Third, regarding Nolin v. Ramirez, 2020 BCCA 274, see the Arbitration Matters note “B.C. – court qualifies parties’ agreement to require only summary reasons as “penny-wise and pound-foolish” – #381”. In that decision referred to by Griffin J.A., B.C.’s Court of Appeal set aside part of an arbitration award which rested on the arbitrator’s dismissal of a party’s evidence as suspicious in one context and reliance on it in another.  The handling of the evidence was so inconsistent that the Court found it “impossible to understand how the arbitrator came to his conclusion” on the related issues and the arbitrator provided no justification in the summary reasons agreed to by the parties.  Without more explanation in the brief reasons and unable to reconcile the findings and conclusions, the Court set aside that portion of the award related to the handling of that evidence.

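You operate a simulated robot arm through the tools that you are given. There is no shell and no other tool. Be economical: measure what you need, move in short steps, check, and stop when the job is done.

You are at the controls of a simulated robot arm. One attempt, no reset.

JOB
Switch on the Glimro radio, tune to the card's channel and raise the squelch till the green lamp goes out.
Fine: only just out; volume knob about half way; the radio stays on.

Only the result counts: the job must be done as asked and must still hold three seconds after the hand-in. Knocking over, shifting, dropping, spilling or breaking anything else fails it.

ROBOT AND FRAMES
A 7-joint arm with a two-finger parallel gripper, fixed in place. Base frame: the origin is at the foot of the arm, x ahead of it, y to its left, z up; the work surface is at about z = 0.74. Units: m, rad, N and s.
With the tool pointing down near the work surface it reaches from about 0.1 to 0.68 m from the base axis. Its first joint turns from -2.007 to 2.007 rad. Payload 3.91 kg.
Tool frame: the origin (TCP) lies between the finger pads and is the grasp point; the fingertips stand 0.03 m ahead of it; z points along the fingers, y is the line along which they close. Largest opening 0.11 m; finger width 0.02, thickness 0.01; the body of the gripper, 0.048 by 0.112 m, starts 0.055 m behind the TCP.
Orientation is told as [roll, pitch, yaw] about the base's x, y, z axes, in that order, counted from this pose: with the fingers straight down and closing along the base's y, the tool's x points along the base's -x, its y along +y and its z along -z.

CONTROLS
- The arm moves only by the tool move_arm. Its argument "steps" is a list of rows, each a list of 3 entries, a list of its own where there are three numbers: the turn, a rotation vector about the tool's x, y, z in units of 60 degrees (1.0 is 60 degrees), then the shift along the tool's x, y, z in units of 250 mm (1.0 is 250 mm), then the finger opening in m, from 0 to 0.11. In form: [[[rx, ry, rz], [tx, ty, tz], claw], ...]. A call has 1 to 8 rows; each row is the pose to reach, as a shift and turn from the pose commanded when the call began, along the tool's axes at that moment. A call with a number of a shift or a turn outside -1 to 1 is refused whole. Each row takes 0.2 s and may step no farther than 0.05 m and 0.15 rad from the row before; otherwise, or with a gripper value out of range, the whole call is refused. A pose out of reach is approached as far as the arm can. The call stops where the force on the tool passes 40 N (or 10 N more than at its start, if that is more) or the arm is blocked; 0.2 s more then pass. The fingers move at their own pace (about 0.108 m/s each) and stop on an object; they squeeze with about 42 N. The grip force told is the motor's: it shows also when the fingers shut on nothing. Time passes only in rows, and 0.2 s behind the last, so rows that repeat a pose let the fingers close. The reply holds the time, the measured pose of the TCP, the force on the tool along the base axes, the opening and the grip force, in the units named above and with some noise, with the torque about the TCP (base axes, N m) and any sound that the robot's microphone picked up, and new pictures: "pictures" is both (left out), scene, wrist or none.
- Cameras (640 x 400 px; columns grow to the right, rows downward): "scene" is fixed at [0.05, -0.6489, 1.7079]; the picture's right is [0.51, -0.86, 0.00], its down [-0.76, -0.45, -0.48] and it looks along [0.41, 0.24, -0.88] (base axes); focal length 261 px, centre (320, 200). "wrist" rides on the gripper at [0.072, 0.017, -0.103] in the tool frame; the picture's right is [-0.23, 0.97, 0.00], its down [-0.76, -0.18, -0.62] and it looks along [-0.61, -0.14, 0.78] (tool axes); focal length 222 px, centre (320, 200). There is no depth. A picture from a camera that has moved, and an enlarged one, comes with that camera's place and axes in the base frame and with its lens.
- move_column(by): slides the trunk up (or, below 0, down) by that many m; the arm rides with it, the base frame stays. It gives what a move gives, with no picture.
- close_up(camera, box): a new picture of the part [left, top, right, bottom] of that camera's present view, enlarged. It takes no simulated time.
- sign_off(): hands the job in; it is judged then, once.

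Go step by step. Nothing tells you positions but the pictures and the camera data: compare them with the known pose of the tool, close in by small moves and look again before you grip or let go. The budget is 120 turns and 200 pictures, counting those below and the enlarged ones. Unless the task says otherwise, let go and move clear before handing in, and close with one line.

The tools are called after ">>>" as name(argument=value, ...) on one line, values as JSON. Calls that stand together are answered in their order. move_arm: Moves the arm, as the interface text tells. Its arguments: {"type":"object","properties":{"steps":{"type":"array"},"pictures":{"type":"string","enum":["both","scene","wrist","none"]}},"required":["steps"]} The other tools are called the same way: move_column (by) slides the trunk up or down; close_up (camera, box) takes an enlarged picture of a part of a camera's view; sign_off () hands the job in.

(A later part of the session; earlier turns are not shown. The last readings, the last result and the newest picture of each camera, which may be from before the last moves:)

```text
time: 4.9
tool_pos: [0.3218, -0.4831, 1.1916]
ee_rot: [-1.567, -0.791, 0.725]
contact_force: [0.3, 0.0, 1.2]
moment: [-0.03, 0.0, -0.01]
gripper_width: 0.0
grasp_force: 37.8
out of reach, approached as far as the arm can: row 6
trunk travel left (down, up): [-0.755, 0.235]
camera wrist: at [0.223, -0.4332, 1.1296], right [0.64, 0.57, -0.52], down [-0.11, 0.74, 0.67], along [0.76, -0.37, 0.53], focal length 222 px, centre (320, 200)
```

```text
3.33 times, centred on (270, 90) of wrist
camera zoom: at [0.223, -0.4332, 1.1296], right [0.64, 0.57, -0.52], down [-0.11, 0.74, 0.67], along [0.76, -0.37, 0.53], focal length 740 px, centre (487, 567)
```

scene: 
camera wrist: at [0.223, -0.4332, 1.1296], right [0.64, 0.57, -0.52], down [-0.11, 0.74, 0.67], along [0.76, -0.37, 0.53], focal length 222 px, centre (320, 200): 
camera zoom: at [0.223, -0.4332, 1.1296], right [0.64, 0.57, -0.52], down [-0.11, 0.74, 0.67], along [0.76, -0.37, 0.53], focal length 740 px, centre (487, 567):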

The Court paused, at paras 30-39 to determine whether the Supreme Court of Canada’s December 2019 decision in Canada (Minister of Citizenship and Immigration) v. Vavilov, 2019 SCC 65 applied to the standard of review of family law arbitration awards under section 31 of the now-repealed Arbitration Act, RSBC 1996, c 55 (“Former Arbitration Act”).  The latter has been replaced, effective September 1, 2020, with the Arbitration Act, SBC 2020, c 2.

The Court observed that neither the majority six (6) nor the concurring three (3) referred to Sattva Capital Corp. v. Creston Moly Corp., 2014 SCC 53 (CanLII), [2014] 2 SCR 633 or Teal Cedar Products Ltd. v. British Columbia, 2017 SCC 32 (CanLII), [2017] 1 SCR 688, “let alone the word “arbitration””.

Having identified the issue raised by the release of Vavilov and the parties’ views on its application to their appeal, the Court observed that, to its knowledge, “no appellate court has considered the issue” and declined to be the first appellate court to do so.

In my opinion, it makes no difference in this case whether the standard of review is reasonableness or palpable and overriding error, as the result would be the same. Since it is unnecessary to decide the obviously complex question, I will leave it to another day”.